Das unsägliche Leid der Kinder, Frauen und Männer in der Ukraine, die bewegenden emotionalen Appelle von Präsident Selensky verlangen nach scharfen Maßnahmen. Politiker und Politikerinnen werden von Journalist:innen in Talkrunden bedrängt. Warum wird die Gangart gegen Russland nicht weiter verschärft ? Warum werden keine schweren Waffen geliefert? Kann man sich angesichts bombardierter Krankenhäuser der ukrainischen Forderung nach einer Flugverbotszone verschließen? Warum werden nicht alle Handelsbeziehungen mit Russland eingefroren oder zumindest ein sofortiger Importstopp für Öl, Gas und Kohle verhängt? Bei jeder Maßnahme entsteht in der Debatte eine Dringlichkeit und Unbedingtheit, dass gerade dieser Schritt (Einstellung North Stream 2, Lieferung von Verteidigungswaffen, Ausschluss vom SWIFT … ) entscheidend sei oder zumindest wesentlich das Kriegsgeschehen beeinflussen könnte.

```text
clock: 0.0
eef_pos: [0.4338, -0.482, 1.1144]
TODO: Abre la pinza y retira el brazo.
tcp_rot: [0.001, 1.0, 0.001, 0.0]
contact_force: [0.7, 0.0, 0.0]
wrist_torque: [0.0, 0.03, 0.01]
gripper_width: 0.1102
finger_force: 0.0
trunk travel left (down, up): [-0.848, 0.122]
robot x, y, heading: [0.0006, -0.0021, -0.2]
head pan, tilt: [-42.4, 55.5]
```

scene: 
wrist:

Jede Unterlassung muss sich den Vorwurf des Verrats an der Ukraine oder zumindest der nationalen Eigensüchtigkeit gefallen lassen.

Darf man angesichts des furchtbaren Leids und der russischen Aggression trotzdem die Frage stellen, was jetzt nicht nur moralisch geboten ist, sondern auch zielführend und klug ist? Dass es bisher in der Ukraine nicht nach Putins Plan läuft, ist dem Mut der Ukrainer, dem Dilettantismus des russischen Überfalls und der westlichen Ausbildung und Ausrüstung der ukrainischen Armee zu verdanken. Die Sanktionen spielen dabei bisher keine Rolle.

Möglichkeiten und Grenzen von Sanktionen

Sanktionen können theoretisch in verschiedener Weise das Kriegsgeschehen beeinflussen. Sie können dem Aggressor einen so großen wirtschaftlichen Schaden zufügen, dass sich aus seiner Sicht eine Fortsetzung des Krieges nicht weiter rechnet. Leider ist trotz des erheblichen finanziellen und politischen Schadens kein Umdenken bei Putin zu erkennen. Sanktionen können darauf abzielen, so viel wirtschaftliche Not und Versorgungsengpässe auszulösen, dass sich am Ende eine hungernde und frierende Bevölkerung gegen das Regime erhebt. Angesichts der Größe Russlands, des in der Bevölkerung durchaus räsonierenden großrussischen Chauvinismus, der weitgehend zerschlagenen Opposition und Russlands eigenen wirtschaftlichen Möglichkeiten ist diese Option zumindest kurzfristig unwahrscheinlich. Oder Sanktionen schwächen ein Land so sehr, dass es nicht länger die wirtschaftlichen Möglichkeiten hat, den Krieg fortzusetzen.

Nachdem die massiven Sanktionen und der offensichtliche Schock, den die von Moskau in dieser Härte nicht erwarteten Maßnahmen ausgelöst haben, zu keiner Verhaltensänderung geführt haben, verbleibt ein auf die Zerstörung der russischen Wirtschaft abzielender Wirtschaftskrieg als Ziel der Sanktionen.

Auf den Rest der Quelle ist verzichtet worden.